Techmanski told The Post during an interview that his company emerged as the lead candidate to land the Puerto Rico contract from internal discussions with PREPA before and after the storm hit. There was no formal bidding process. Instead, he said that he’d been in talks with the utility prior to Maria and discussed possible scenarios in the recovery effort if the damage was bad.
According to The Economist, the typical process in emergency situations like these involve states and municipalities contacting a “mutual aid network” which then mobilizes as many repairmen as needed. However, as Mike Hyland of the American Public Power Association told The Economist, that never happened.
“Puerto Rico never said ‘Hey, we need crews,” Hyland told the publication.

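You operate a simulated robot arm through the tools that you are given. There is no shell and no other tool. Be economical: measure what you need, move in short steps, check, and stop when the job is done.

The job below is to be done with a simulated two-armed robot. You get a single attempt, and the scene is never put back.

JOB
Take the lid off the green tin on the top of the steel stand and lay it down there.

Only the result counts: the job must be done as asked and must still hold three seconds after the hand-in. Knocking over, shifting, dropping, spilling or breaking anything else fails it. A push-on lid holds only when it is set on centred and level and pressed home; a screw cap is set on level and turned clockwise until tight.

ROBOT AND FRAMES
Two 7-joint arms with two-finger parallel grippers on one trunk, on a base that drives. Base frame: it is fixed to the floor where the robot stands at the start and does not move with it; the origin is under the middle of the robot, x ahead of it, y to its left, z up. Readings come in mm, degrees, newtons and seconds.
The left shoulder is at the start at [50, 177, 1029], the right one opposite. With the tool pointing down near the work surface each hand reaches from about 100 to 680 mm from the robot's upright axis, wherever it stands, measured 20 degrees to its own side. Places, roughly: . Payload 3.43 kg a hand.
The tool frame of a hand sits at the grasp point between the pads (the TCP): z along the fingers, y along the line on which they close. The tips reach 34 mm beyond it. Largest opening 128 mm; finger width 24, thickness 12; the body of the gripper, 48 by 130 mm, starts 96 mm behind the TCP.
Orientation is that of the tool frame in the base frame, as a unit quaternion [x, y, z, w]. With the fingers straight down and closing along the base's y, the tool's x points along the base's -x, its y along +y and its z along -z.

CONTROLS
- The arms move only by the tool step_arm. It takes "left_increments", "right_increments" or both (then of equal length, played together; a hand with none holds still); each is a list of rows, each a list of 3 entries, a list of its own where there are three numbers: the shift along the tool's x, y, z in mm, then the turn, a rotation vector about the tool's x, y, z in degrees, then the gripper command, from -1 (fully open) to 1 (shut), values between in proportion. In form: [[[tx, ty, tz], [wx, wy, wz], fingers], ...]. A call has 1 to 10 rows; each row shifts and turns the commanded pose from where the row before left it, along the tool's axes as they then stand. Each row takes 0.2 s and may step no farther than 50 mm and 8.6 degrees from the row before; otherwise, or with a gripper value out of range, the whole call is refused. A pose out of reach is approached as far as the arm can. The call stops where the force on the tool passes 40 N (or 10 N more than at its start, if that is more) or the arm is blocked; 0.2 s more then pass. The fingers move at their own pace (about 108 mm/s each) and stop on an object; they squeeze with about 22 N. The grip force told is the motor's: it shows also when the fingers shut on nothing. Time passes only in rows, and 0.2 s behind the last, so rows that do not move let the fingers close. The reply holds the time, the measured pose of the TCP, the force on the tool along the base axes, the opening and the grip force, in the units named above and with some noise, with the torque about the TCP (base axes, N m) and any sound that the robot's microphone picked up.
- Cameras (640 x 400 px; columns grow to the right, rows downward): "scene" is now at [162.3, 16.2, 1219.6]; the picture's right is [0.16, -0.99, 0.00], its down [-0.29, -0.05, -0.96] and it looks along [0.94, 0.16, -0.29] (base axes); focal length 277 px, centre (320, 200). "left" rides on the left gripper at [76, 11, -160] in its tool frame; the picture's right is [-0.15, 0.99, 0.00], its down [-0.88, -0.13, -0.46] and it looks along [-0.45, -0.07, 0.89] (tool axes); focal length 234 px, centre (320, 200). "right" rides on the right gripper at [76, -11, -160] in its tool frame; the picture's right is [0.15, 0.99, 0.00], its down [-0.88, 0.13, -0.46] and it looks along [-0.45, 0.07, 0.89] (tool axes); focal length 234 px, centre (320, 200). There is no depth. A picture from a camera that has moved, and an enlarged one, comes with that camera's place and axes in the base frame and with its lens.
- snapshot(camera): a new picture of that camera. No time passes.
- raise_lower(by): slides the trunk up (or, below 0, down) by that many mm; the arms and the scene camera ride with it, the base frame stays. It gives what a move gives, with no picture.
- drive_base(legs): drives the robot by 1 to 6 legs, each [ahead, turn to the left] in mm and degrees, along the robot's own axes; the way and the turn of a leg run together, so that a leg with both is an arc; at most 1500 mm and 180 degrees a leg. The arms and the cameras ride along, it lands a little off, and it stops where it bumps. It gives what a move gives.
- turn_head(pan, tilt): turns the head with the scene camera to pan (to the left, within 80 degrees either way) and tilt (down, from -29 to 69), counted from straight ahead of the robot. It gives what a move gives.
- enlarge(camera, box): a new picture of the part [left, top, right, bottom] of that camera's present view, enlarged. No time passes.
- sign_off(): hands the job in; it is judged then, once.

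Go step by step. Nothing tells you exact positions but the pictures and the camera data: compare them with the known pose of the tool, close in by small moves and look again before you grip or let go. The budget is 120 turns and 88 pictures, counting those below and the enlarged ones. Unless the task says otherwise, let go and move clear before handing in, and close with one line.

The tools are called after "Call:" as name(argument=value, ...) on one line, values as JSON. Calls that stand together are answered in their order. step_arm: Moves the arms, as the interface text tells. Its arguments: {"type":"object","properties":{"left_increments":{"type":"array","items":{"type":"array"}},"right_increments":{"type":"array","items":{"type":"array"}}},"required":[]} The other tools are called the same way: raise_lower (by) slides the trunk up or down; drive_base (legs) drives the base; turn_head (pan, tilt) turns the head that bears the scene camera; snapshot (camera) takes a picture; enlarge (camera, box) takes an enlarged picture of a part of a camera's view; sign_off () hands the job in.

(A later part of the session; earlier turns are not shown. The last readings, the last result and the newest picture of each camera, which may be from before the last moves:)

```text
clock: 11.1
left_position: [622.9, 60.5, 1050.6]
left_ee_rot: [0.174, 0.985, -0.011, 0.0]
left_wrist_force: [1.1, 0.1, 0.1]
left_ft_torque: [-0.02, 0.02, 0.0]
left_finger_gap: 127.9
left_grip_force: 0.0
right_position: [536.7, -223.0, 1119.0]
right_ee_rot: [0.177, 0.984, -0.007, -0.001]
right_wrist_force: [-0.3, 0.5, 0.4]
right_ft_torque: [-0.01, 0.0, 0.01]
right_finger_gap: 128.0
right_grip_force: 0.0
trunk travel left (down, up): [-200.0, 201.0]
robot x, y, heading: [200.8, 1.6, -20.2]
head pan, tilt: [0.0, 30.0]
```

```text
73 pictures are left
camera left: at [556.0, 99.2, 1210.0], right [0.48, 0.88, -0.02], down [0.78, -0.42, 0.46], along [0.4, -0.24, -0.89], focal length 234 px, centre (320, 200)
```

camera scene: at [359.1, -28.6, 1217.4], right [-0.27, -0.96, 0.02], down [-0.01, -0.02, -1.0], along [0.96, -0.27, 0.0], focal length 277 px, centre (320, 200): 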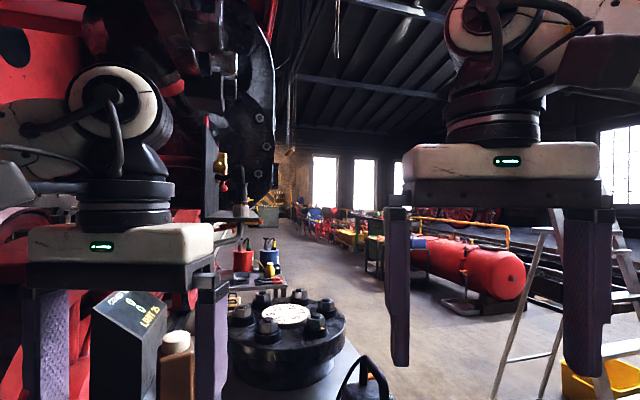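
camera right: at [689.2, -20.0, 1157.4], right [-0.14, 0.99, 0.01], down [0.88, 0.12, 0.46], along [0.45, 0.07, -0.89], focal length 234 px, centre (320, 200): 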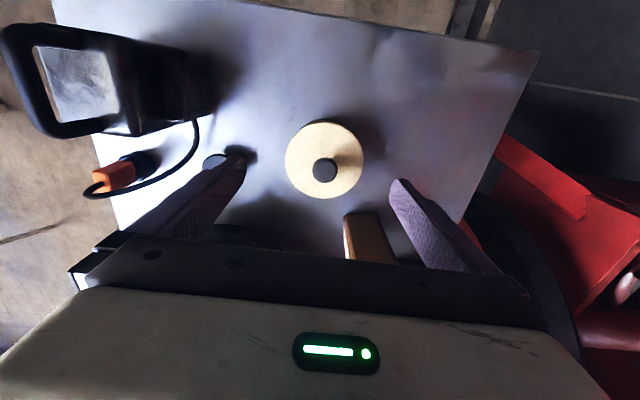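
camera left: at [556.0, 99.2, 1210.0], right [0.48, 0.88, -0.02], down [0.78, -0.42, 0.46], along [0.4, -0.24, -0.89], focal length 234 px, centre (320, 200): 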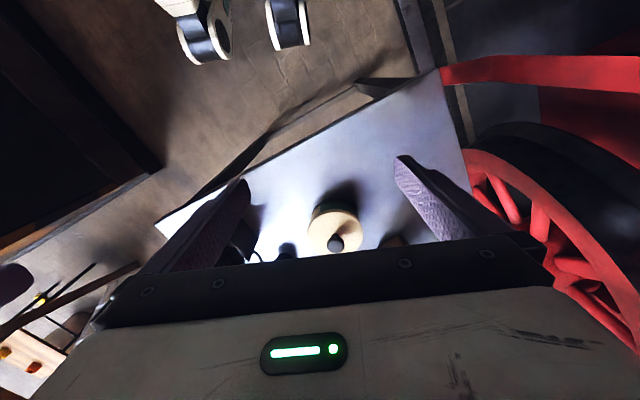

In addition, Whitefish’s primary investor has contributed significant amounts of money to President Donald Trump‘s 2016 presidential campaign.
Whitefish is a division of Comtrafo S.A., an energy equipment distribution company based in Brazil. Its primary investor, HBC Investments, was founded by Joe Colonnetta, who was a “major” donor to Trump’s campaign.
Contribution records obtained by The Daily Beast indicated that Colonnetta gave $27,000 to Trump’s primary election bid and another $20,000 to the Trump Victory Super PAC during the general election. After Trump’s victory over Hillary Clinton in November 2016, Colonnetta’s wife, Kimberly, gave another $33,400 to the Republican National Committee.
Since Puerto Rico was hit by Maria, Cruz has spoken out against Trump and his handling of the storm damage.
“Most of the people in Puerto Rico still don’t have any electricity or any energy,” she told Yahoo! during an interview. “And we’re not talking about wanting energy to have air conditioners. We’re talking about having energy to use it as a motor for our economic development, to have appropriate surgical facilities, to be able to have our children go back to school.”
As of October 25, about 75 percent of Puerto Ricans are without power and 25 percent don’t have access to drinking water.